Logs of tool calls and replies:
>> start
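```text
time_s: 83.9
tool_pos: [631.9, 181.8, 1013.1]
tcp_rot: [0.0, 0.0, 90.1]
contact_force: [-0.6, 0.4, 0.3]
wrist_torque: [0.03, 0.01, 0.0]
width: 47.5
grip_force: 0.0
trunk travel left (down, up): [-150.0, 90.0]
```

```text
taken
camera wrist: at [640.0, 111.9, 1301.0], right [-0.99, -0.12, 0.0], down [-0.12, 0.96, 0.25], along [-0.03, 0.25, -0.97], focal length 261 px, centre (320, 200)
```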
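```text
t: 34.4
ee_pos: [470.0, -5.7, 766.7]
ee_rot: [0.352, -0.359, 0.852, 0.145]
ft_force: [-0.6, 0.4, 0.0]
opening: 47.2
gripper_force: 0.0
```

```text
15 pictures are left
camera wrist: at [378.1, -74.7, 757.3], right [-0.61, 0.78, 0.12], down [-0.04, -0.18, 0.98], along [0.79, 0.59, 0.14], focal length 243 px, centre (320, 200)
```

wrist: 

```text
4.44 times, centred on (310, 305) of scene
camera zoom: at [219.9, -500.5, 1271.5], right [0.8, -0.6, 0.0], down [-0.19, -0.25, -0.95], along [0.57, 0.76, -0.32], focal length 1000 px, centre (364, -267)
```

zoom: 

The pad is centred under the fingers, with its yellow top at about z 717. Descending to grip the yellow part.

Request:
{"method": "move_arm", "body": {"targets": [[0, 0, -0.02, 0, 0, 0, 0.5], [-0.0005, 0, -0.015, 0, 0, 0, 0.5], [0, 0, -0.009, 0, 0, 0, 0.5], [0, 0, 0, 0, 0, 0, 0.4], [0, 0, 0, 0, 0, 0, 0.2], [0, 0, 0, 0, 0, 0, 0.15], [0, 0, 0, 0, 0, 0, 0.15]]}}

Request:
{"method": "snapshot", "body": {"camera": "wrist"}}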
>> end
#### WHAT IS BEING ASKED:
Identify every line above with the string "right" in it. Copy those lines.

#### RESULT OF THE EXERCISE:
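camera wrist: at [640.0, 111.9, 1301.0], right [-0.99, -0.12, 0.0], down [-0.12, 0.96, 0.25], along [-0.03, 0.25, -0.97], focal length 261 px, centre (320, 200)
camera wrist: at [378.1, -74.7, 757.3], right [-0.61, 0.78, 0.12], down [-0.04, -0.18, 0.98], along [0.79, 0.59, 0.14], focal length 243 px, centre (320, 200)
camera zoom: at [219.9, -500.5, 1271.5], right [0.8, -0.6, 0.0], down [-0.19, -0.25, -0.95], along [0.57, 0.76, -0.32], focal length 1000 px, centre (364, -267)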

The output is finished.